Textilien bilden einen festen Bestandteil des alltäglichen Lebens. Der Anbau von Rohstoffen wie Baumwolle, Leinen und Hanf ist fester Teil der Textilindustrie, ebenso wie heutzutage die Herstellung synthetischer Fasern wie Nylon und Polyester. Insbesondere angesichts des zunehmenden Konsums von Fast-Fashion-Produkten steht die Textilindustrie jedoch vor zahlreichen ökologischen Herausforderungen: Sowohl bei natürlichen als auch bei synthetischen Fasern benötigen die nachgelagerten Verarbeitungsschritte schädliche Chemikalien wie Bleichmittel, Farbstoffe und Weichmacher.

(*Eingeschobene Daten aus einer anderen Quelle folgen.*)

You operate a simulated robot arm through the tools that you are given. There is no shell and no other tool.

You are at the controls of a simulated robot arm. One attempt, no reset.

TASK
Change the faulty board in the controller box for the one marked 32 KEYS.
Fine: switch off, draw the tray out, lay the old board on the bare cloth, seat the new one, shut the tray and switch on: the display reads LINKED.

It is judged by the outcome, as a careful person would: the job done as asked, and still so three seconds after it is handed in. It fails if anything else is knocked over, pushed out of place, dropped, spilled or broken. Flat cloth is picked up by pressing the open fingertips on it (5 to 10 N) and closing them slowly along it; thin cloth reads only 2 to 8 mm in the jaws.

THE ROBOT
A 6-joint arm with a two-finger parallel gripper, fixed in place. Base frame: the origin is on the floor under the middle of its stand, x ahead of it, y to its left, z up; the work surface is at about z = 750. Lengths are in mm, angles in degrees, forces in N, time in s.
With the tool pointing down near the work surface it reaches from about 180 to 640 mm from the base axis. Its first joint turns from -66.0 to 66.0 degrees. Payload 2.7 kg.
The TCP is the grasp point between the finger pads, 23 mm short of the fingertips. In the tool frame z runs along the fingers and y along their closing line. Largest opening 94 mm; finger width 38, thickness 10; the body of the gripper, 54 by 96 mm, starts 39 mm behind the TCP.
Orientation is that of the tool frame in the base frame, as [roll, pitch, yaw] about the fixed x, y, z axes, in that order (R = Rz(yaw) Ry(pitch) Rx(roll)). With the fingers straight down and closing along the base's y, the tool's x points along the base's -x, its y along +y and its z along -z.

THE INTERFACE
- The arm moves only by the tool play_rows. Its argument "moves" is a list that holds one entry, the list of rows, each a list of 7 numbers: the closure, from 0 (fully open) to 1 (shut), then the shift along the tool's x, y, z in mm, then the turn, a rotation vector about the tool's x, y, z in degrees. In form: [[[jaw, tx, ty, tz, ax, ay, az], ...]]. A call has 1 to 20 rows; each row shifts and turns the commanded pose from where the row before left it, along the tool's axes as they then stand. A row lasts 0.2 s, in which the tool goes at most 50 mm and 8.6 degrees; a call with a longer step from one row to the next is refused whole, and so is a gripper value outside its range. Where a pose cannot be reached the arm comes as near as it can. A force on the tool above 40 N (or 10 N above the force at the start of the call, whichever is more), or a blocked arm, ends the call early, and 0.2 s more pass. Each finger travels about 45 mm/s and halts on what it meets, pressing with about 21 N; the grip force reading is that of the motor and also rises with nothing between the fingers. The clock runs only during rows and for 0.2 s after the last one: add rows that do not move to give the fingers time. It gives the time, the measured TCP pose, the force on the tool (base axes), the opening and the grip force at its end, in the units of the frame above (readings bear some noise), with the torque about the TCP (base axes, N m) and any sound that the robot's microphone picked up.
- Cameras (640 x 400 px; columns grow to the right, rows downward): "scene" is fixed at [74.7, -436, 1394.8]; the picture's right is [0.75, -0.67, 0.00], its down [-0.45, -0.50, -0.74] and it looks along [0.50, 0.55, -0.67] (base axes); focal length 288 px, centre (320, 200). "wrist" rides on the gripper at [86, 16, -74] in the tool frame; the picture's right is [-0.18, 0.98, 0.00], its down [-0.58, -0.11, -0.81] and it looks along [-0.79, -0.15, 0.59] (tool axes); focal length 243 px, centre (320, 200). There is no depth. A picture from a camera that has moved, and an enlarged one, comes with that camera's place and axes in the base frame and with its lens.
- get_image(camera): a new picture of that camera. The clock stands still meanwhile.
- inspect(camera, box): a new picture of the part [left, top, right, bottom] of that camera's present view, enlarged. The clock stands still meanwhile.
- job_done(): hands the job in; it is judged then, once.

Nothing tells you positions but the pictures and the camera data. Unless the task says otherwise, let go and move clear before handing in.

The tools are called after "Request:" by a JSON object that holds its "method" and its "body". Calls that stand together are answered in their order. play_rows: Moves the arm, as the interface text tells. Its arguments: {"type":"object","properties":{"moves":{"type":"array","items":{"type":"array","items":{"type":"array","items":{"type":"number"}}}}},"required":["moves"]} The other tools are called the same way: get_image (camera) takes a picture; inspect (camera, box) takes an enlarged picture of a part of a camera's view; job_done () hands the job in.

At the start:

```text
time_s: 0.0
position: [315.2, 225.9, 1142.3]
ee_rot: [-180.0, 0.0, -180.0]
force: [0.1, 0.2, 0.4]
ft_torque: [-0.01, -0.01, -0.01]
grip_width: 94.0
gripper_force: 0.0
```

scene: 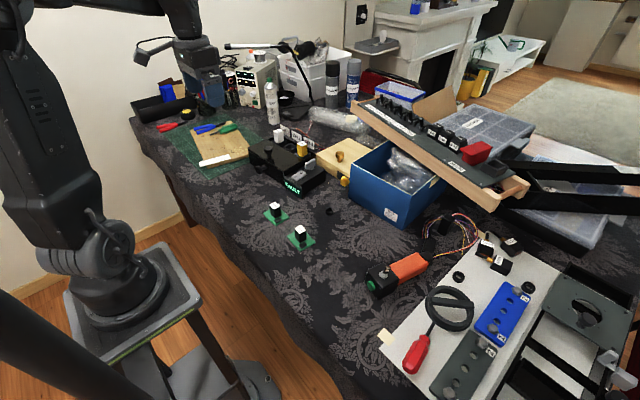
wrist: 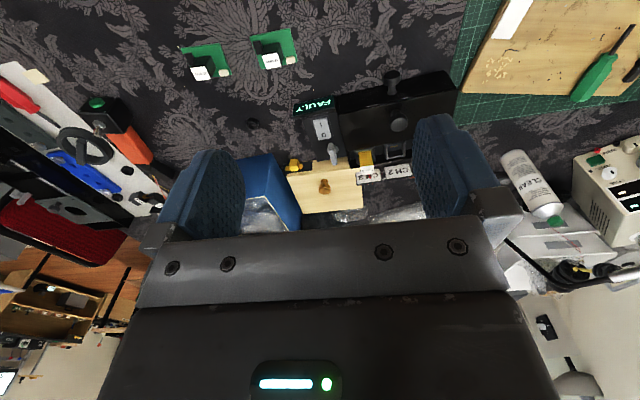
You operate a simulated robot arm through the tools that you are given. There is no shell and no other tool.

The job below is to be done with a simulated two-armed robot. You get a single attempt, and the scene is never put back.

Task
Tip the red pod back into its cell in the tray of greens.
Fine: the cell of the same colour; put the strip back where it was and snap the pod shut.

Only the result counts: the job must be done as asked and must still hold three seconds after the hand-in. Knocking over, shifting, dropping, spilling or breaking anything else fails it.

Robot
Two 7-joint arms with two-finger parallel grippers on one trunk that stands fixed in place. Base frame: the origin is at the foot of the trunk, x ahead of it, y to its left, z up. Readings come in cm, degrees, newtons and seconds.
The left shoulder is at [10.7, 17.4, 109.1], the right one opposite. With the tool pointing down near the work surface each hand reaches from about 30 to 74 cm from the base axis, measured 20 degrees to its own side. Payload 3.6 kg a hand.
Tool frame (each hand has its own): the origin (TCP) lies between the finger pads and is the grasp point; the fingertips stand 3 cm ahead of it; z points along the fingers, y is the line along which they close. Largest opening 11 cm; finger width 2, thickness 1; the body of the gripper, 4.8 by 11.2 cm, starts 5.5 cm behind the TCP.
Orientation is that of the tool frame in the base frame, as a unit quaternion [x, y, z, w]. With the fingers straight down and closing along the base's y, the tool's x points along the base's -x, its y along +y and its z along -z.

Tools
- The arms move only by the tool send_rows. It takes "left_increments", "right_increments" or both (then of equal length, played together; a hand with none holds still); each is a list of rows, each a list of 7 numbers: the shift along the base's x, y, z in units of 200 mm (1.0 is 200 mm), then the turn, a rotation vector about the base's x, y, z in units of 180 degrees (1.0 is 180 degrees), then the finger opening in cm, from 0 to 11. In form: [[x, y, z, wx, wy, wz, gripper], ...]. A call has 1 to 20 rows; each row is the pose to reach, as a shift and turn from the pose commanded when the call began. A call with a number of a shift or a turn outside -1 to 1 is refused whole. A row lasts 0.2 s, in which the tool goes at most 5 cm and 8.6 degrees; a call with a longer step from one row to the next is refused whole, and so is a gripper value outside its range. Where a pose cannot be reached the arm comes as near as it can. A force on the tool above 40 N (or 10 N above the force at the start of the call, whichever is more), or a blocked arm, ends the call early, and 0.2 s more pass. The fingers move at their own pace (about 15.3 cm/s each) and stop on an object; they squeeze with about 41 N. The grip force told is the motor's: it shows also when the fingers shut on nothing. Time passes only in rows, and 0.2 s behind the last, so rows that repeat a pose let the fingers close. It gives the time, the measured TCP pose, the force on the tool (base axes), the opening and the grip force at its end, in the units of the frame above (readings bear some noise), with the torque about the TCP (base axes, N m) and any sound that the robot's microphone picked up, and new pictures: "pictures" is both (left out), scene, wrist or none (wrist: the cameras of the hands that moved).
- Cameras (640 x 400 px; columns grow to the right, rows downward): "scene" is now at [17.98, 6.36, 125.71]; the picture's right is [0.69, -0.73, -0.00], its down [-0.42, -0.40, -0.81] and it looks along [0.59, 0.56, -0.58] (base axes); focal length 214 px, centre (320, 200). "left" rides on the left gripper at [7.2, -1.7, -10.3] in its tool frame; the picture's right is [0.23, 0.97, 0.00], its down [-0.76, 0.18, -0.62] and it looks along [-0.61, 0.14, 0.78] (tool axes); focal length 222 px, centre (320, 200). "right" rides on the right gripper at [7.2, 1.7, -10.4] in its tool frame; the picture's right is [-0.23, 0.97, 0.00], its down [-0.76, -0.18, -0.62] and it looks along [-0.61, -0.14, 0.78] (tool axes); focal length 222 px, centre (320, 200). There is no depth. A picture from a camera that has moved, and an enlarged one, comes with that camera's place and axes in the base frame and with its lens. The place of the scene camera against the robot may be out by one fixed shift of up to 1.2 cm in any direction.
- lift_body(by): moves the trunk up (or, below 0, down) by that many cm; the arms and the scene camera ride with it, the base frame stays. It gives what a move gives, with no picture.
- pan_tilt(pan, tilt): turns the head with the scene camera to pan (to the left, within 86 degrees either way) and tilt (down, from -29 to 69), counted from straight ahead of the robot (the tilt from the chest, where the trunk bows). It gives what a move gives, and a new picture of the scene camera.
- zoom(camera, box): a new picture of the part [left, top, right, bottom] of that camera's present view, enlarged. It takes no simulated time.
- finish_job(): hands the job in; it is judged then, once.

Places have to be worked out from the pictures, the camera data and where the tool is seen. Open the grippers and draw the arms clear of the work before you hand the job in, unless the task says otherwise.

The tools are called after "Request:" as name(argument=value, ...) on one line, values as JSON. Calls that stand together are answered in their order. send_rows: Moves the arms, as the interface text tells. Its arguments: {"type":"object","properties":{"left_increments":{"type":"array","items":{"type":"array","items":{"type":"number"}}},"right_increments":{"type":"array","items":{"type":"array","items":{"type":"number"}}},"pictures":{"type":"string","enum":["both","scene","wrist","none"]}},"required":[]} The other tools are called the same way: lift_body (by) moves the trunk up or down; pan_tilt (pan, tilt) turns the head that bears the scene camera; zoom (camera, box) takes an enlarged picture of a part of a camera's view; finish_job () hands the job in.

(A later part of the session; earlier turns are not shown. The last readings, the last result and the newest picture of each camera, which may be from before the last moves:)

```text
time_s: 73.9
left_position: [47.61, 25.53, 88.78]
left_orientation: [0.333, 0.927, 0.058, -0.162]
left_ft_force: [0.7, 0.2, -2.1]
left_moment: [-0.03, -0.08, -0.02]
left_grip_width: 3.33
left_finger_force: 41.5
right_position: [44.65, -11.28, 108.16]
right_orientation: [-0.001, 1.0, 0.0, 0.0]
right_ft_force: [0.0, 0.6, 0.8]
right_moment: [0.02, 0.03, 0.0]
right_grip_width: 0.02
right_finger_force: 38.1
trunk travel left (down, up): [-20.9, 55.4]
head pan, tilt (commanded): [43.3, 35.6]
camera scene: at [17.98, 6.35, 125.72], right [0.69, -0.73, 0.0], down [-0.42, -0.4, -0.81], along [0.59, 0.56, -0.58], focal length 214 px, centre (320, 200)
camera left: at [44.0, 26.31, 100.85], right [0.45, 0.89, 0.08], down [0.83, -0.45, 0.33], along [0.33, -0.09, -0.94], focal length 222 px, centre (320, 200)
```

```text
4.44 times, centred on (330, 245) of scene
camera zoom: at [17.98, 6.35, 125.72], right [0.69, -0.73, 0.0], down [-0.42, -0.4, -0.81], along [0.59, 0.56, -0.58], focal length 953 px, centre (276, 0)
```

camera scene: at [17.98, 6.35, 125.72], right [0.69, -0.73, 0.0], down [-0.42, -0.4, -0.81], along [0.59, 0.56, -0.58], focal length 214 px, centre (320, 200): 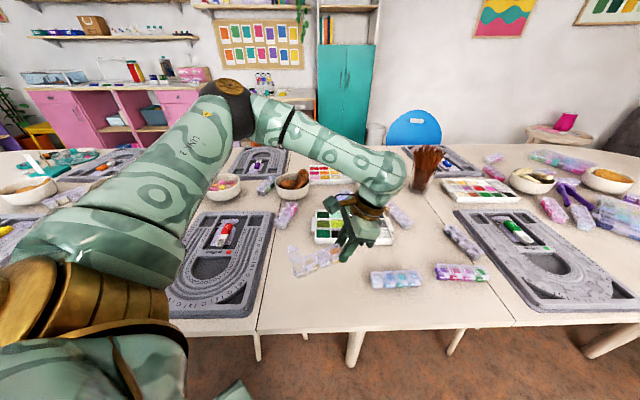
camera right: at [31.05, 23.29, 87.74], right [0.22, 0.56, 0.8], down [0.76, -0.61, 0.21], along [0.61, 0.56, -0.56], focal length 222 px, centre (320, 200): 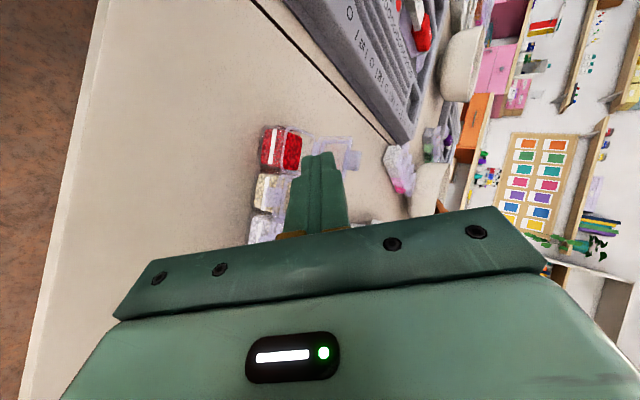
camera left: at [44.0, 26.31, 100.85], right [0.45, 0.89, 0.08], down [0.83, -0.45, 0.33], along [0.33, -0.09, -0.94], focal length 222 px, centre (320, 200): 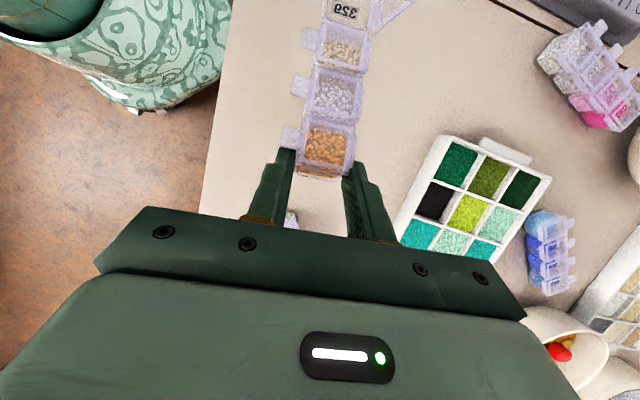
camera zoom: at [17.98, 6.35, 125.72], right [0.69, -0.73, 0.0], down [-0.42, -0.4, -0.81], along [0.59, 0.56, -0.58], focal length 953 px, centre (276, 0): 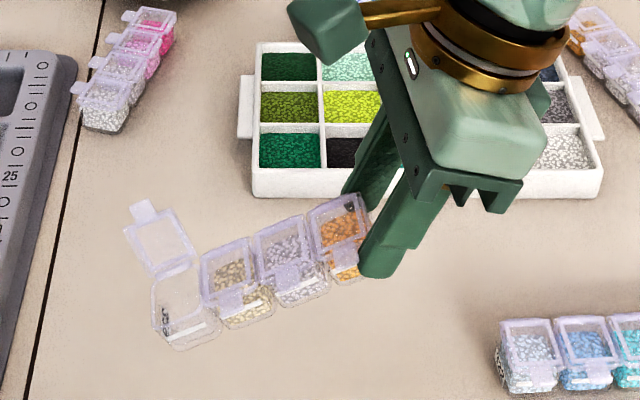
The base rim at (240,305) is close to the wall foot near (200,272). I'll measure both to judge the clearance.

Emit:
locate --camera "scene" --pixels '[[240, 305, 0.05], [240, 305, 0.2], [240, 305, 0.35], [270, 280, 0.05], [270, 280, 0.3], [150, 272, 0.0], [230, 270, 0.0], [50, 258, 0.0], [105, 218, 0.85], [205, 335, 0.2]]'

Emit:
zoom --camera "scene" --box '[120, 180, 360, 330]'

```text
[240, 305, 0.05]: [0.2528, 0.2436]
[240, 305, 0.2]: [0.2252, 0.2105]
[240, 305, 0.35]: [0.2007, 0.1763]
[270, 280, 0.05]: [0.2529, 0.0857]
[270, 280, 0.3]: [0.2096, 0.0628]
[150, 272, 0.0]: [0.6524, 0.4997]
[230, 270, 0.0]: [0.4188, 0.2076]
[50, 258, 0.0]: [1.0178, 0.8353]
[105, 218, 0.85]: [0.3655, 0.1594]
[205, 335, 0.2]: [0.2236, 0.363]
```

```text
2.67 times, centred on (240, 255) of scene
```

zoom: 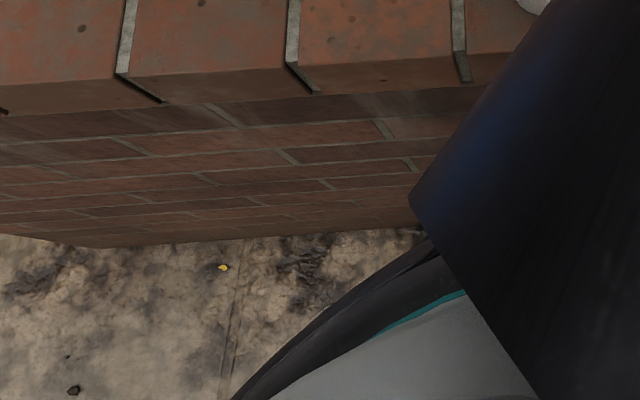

„Die Herstellung synthetischer Textilfasern erfolgt auf Basis fossiler, nicht-erneuerbarer Ressourcen wie Erdgas oder -öl. Sowohl bei der Produktion als auch der Entsorgung fallen Treibhausgase und Mikroplastik an“, erklärt Teammitglied Sofie Rüffer.

Zudem verbraucht der landwirtschaftliche Anbau von Textilrohstoffen noch verfügbare, ökologisch relevante Flächen und konkurriert mit dem Nahrungsmittelanbau. Darüber hinaus werden enorme Mengen begrenzter Wasserressourcen verbraucht, auch gelangen chemische Pestizide in die Böden und Gewässer. „Die Textilproduktion belastet also das gesamte Ökosystem“, so Rüffer.

Hier setzt das iGEM-Team2024 der HHU mit ihrem Projekt „KlothY“ an. Sie wollen den Herausforderungen der Textilindustrie mit der Entwicklung umweltverträglicher Produktionsverfahren begegnen. Der Name KlothY spielt an auf das Bakterium Komagataeibacter xylinus (kurz K. xylinus) sowie auf die beiden englischen Begriffe „Cloth“ (für das Textilgewebe) und „Yeast“ für die Hefe S. cerevisiae, den zweiten verwendeten Organismus.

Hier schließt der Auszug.